Fertilizing_corn_by_hand
Fertilizing corn by hand

Any agriculturalist in the valley prefers well water, not only for its superior quality, but also for the private nature of the resource, largely free of state control, and temporally unlimited availability. The region’s climate facilitates year-round agriculture – hence water, rather than land or temperatures is the limiting resource on production. Subterranean water resources are now the primary water resource in the region and directly tied to agricultural export production. In 2010, they accounted for 65% of the region’s water resources (25% still come from the Ica’s natural flow, and 10% from the Choclococha interbasin transfer).

A rapidly declining aquifer, drying wells, and salt water intrusion have forced groundwater users to organize into commissions, like those of surface water users, to have more political power and search for viable alternatives. Well drilling is now prohibited in the region, though largely unenforced – some say that only the largest producers can still drill wells because of their buying power. Producers have employed several alternative mechanisms to continue production, including deepening wells, buying wells distant from their farms and installing pipelines, drilling illegal wells, and buying surface water rights. Lately, they have begun pressuring departmental and national governments to again focus sights on transferring more water from the Amazon basin. The newly promoted Tambo Ccaracocha project, designed to carry water from the high regions of Huancavelica to the Ica Valley to recharge the aquifer has ignited new conflicts within the poorer communities of Huancavelica.

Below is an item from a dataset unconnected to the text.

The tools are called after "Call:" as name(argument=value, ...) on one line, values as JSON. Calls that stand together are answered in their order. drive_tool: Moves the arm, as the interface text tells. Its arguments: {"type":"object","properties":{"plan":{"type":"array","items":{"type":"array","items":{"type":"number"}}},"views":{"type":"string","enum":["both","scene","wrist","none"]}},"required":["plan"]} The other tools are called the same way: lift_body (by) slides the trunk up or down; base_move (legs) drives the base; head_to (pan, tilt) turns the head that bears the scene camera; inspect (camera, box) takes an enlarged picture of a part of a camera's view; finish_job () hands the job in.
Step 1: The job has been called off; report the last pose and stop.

These conflicts were taken to the Latin American Water Tribune in Mexico and have yet to find resolution.

I will be in the Ica Valley until early December, from the headwaters to the coast, to understand the complexity of water security – and its contemporaries of food and energy security – along the gradient of the basin. The research may not resolve current tensions, but will perhaps bring insight to the complexity of the issues and provide a larger vision from which to address the science-policy divide and work toward long-term solutions.